The earlier middle ages is almost the reverse of this: you are a noble because of the rights you enjoy, you don't enjoy rights because you are a noble. Nobility was not a class but rather a quality. You could be possessed of nobilis no matter who your birth parents were. Gentle birth, of course, was preferable, but what constituted it was debatable. This is a much more inclusive system (though systemic factors clearly existed in the favor of established and powerful families) than that of the pre-modern world. If your family or you personally could accrue enough power over your lifetime, you could easily make claim to being gentle (though as the Middle Ages progressed you'd be asked to present evidence of gentility through action as well, which generally means being trained in a wealthy household).

So if nobility where not a rigidly defined class (quite apart from title holding, which is rigidly defined because specific people held titles; but a title was only a manifestation of nobility, not a definition of it) how did powerful noble families act? In what ways could they attempt to ensure the survival of their family? How does any of this apply to your D&D game?

Well, I'm glad you asked! During the 9th and 10th century, continental families of power developed a strategy that involved church holdings. This pattern can easily be duplicated in temple holdings in your D&D world and may take it from swords and sorcery to gritty realism when you realize that those priests your PCs rely so much on are actually engaging in complex dynastic politics. By getting a member of their family appointed abbot or bishop in a region and then holding tightly onto that position, the family could avoid royal taxation (particularly the royal death-taxes) and the poaching of lands by other families by granting them to that monastery or cathedral.

The land would be administered by a powerful family member who ran that particular religious foundation. This would also allow them to accrue command over land that was granted in obitum (after someone died, forever) to these foundations by pious farmers and small landowners. The strategy also caused lands to survive the division of siblings in a central institution (the abbey, the cathedral, in D&D terms the temple, whatever) even when they're hacked apart to give a birthright to each son and daughter's husband.

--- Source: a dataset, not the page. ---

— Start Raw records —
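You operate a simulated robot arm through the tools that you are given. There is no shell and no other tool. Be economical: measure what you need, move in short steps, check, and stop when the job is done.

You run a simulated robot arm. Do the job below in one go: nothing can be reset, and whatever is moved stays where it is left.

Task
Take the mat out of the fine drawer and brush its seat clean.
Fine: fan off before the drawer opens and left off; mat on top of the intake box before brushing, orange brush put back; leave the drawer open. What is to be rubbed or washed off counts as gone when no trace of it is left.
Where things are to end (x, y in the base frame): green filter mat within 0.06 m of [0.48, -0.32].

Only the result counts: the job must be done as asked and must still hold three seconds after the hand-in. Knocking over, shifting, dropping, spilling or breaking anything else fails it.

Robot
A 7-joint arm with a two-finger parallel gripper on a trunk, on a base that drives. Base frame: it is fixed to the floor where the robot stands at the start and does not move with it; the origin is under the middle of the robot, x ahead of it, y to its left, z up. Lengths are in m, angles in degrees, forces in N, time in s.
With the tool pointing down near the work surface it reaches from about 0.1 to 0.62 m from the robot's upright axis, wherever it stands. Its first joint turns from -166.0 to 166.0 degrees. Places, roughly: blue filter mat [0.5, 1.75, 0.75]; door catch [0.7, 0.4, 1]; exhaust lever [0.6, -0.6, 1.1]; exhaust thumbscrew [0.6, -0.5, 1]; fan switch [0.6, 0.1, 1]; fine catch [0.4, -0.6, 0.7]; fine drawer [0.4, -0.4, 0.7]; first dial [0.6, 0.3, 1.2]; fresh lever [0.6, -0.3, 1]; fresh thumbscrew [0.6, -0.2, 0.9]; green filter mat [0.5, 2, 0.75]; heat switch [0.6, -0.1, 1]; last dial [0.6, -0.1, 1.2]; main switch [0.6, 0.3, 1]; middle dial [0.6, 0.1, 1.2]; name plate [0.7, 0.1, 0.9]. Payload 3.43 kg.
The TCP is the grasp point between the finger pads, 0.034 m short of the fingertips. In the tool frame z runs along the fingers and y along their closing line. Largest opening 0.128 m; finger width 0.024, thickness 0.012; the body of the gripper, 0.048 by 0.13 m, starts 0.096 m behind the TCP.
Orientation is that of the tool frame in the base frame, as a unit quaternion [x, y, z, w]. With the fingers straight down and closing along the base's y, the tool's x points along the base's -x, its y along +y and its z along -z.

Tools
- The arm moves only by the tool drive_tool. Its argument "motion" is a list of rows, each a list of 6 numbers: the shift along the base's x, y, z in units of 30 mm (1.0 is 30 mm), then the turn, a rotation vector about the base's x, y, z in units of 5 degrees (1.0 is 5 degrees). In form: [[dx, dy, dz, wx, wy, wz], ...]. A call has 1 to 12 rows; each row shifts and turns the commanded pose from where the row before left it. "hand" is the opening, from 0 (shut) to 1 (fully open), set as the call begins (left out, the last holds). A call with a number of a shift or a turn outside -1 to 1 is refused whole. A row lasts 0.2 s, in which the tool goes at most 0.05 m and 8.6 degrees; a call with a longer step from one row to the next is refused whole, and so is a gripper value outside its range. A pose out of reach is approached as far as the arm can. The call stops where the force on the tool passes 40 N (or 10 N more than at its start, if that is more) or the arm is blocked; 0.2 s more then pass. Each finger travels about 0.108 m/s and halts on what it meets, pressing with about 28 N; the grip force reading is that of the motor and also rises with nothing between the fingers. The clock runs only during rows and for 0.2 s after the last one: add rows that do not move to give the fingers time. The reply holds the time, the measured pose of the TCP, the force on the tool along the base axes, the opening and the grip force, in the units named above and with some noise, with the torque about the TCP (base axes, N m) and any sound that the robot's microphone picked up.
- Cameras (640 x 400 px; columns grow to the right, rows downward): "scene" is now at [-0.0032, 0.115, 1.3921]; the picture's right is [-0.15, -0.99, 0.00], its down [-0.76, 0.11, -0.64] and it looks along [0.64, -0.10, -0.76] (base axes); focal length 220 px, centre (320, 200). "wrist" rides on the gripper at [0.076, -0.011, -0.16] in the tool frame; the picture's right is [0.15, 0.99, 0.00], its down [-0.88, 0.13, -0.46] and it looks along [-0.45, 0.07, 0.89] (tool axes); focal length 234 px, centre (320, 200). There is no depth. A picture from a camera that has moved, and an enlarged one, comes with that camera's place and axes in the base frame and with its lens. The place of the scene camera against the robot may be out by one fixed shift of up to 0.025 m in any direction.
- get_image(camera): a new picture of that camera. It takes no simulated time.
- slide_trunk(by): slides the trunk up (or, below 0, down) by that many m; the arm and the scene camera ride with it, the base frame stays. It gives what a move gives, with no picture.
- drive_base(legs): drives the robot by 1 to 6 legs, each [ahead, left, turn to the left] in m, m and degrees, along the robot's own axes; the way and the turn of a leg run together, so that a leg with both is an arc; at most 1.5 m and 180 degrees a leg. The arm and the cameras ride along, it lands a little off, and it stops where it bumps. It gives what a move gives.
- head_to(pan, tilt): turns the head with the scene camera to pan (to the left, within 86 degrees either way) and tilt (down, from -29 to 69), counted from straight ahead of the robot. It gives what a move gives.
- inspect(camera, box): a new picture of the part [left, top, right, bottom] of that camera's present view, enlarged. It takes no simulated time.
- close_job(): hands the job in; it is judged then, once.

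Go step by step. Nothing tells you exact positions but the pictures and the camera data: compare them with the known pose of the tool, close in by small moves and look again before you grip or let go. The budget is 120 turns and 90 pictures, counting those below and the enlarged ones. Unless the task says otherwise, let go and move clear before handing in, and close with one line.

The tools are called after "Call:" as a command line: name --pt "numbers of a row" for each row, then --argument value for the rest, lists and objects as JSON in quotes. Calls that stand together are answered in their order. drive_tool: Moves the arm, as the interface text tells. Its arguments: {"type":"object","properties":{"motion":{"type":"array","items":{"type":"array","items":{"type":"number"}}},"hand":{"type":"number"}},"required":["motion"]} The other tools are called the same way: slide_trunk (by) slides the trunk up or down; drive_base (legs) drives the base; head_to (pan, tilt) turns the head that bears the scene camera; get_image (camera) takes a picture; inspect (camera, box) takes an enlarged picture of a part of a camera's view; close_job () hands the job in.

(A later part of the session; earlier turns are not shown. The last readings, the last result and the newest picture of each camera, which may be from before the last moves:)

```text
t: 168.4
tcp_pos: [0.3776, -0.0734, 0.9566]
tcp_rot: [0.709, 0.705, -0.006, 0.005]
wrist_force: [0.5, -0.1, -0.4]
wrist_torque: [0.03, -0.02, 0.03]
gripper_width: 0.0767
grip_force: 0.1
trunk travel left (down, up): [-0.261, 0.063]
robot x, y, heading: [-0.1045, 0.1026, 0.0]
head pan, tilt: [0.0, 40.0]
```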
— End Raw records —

This strategy was incredibly potent in terms of preserving familial power. Those families that practiced it survived the Carolingian Renaissance stronger than before. Benefices were, at that time, handed out directly from the court and not permanently. The Carolingian kingdom was ostensibly merit-based, with Charles himself picking and choosing who he wanted to serve as his counts (from comitatus, companion) and who he wanted to fill essentially every civic position in all of Francia. This means that titles were not hereditary under Charlemagne.

Ahh, but family power, family power also comes into it. You can buy your positions, or be so entrenched that the king has no option but to declare you count of a certain region, or give him few options, all of them family members. And once Francia was divided amongst the heirs of Charlemagne, all bets were off. As royal power and prerogative eroded, families began to hold on to appointments over many generations, which led to the development of what you might call hereditary titles which were hard for kings to take away.

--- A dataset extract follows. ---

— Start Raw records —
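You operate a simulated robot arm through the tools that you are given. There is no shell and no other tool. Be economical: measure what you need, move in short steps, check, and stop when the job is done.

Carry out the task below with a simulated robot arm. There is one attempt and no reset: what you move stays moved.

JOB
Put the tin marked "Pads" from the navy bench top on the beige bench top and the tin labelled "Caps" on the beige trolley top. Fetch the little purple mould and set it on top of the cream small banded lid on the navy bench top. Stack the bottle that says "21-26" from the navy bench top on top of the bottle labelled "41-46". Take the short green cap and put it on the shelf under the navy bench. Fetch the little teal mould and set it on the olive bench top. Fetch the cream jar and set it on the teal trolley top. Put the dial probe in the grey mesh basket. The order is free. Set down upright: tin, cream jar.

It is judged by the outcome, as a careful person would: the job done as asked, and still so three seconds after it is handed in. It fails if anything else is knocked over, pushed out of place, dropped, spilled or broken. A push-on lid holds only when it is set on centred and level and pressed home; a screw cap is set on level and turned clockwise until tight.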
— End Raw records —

Just a little bit of history for ya there, and stuff you can integrate into your own game. I find nobility that isn't permanently entrenched to be much more preferable for a medieval style game. For one thing, historical accuracy, but for another it allows the PCs to be comfortably enfolded into the nobility once they reach a certain level or do certain services for the kingdom!


  1. Nice read sir. I'm a fan of medieval history myself, and like to play around with it in games, such as my blog post on Archery. I also like that far enough back in the medieval period, even Royalty wasn't necessarily hereditary. The first born sin was easily passed over in favour of the better candidate, and even dynasties didn't last that long.

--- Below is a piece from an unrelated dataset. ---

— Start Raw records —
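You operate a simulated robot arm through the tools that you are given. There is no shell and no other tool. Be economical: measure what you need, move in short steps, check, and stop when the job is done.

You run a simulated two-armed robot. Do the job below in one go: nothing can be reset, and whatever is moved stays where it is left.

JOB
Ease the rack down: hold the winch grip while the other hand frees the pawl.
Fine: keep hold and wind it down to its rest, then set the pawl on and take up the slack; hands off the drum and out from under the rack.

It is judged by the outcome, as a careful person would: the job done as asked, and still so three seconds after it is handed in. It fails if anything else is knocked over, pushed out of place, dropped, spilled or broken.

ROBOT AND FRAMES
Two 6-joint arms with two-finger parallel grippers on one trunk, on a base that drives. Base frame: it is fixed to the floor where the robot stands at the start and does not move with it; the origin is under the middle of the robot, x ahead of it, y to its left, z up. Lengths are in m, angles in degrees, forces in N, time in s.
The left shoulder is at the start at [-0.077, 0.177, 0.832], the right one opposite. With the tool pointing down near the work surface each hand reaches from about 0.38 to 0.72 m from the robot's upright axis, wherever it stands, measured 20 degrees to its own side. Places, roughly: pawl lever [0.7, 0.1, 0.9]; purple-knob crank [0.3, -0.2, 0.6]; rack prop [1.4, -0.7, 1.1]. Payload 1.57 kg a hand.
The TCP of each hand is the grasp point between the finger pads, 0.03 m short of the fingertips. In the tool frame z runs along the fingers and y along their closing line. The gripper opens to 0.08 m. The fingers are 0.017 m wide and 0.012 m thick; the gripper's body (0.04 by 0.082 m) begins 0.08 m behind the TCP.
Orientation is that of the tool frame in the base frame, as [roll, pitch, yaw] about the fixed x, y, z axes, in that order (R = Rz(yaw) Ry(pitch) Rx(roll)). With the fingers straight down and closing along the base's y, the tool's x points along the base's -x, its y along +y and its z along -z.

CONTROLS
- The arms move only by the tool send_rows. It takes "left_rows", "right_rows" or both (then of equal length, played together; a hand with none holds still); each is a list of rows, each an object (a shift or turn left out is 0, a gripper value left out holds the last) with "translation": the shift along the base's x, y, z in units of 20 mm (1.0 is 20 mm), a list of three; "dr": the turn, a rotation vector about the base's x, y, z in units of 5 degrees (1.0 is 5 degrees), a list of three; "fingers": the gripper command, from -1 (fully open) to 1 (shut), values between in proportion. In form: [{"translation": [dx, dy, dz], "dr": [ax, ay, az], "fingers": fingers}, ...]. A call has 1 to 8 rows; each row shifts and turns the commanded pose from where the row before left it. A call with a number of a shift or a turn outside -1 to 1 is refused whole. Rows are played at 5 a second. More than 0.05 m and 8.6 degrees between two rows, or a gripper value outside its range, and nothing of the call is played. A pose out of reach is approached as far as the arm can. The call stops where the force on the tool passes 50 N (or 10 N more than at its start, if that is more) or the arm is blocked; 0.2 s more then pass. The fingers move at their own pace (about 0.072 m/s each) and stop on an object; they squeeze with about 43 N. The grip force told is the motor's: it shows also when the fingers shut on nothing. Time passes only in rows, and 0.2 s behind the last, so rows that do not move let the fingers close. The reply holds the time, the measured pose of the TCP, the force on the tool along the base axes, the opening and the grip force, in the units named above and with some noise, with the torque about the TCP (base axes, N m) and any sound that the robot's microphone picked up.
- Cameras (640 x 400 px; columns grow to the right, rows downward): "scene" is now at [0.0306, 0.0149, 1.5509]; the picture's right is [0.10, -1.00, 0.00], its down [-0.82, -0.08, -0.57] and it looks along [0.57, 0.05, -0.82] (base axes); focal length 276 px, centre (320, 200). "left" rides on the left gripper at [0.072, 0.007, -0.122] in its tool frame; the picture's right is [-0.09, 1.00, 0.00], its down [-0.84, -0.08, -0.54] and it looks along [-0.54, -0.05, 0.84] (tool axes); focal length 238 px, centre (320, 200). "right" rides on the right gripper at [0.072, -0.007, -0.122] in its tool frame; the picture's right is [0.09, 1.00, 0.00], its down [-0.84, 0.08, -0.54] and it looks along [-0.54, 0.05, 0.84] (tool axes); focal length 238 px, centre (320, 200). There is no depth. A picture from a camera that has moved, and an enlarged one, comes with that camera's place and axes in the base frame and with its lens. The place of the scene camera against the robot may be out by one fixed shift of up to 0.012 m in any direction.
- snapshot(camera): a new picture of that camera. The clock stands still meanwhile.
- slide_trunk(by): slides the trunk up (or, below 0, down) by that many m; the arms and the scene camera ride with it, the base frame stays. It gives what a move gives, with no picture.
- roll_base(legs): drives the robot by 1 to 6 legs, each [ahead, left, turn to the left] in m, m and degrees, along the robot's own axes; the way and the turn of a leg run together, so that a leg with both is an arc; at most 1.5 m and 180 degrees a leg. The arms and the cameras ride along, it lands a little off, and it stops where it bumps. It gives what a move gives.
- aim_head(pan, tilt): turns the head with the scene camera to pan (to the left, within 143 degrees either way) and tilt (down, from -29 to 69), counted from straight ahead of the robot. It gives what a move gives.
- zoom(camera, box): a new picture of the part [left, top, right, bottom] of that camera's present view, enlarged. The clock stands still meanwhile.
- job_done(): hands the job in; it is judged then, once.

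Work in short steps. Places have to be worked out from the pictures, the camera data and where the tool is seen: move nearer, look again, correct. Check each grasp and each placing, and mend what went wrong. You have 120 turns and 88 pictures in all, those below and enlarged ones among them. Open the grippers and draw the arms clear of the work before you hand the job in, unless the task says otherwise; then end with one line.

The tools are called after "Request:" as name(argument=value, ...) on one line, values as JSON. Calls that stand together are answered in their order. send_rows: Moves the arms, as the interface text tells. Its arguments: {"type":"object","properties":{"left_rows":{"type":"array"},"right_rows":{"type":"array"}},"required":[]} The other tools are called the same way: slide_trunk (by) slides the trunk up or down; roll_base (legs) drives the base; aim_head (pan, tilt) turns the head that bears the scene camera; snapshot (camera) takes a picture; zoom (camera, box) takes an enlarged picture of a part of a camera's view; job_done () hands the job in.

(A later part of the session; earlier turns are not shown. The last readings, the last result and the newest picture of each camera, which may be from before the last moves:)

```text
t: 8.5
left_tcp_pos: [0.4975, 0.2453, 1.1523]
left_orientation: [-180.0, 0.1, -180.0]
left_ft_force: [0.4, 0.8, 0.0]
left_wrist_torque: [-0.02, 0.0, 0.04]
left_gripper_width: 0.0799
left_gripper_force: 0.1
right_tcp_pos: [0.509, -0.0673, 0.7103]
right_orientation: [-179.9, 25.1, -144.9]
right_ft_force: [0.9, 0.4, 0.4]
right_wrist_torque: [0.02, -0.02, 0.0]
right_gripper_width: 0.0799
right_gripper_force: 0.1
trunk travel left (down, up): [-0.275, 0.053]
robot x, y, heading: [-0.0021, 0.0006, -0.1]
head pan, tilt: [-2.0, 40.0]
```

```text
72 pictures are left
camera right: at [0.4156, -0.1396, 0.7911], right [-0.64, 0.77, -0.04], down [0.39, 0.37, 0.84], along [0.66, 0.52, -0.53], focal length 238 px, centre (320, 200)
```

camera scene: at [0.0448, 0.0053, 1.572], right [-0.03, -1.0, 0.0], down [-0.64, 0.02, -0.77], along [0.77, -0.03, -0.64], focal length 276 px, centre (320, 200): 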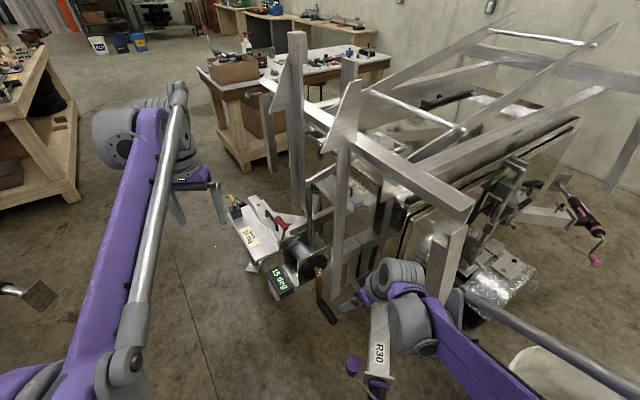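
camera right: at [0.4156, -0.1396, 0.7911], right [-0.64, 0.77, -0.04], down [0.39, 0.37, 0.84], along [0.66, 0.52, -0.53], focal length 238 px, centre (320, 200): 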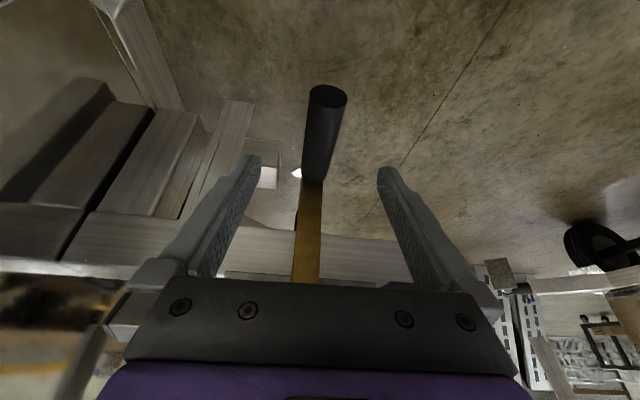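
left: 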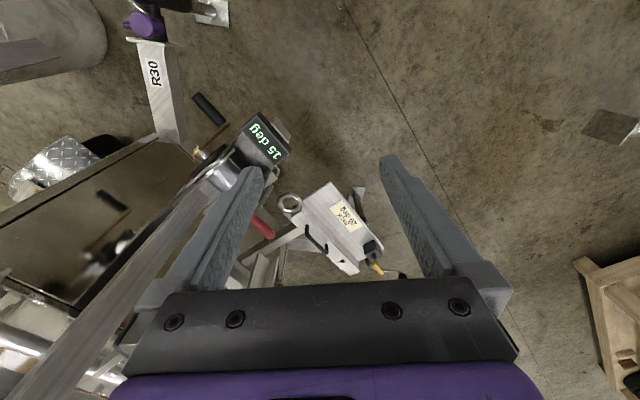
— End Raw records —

    1. Indeed, royalty (like the imperial crown of Rome) was originally proclaimed by an heir designate rather than the eldest born son.

  2. As I understand it, in France, the rise of the robe nobility helped drive the notion of nobility as hereditary. The burgeoning professional bureaucracy was accorded nobility - after all, you couldn't have a chancellor who wasn't noble, as the nobility wouldn't respect him - and this soon became hereditary as well, as the families of parlementaires attest.

    The 'ancient' sword nobility resented their elevation, of course. Louis XIV began clamping down on claims of nobility, requiring x number of generations on both sides to be considered noble as a result, further solidifying the notion of nobility as hereditary rather than a quality.

    It hasn't really come up in our campaign so far except in a very general way, but the tension between sword and robe nobles is definitely present and likely to rear its head at some point.

    1. This is a good point, and a complex one. The Sun King certainly had centralized and consolidated power (L'etat c'est moi, after all) and his sweeping changes to the nobility of France is essentially what created what we know of as the ancien regime today.

      It's interesting how far that construction of nobility has been pushed back by later historians based on teleological notions of how history must have been. It's fair to note that in Italy at the same time, nobility was being retrenched in a completely different way: essentially, civic officials were the ones defining nobility and, in many cases, rejecting it.

  3. It's also worth considering that in the great battles of 1066, where England was invaded twice, once by Harold Hardrada and once by William, that both of these men had to have a legitimate claim on the crown or the Witan and also the Bishops (and Papacy) would not have recognised them as King. Force of arms was never enough to proclaim oneself King. Before this, I suspect the Druids had this honour. It is one thing to rule but quite another to be coronated... if the religious order did not approve, you would never be King, and they would find someone with a legitimate claim to the throne to dethrone you.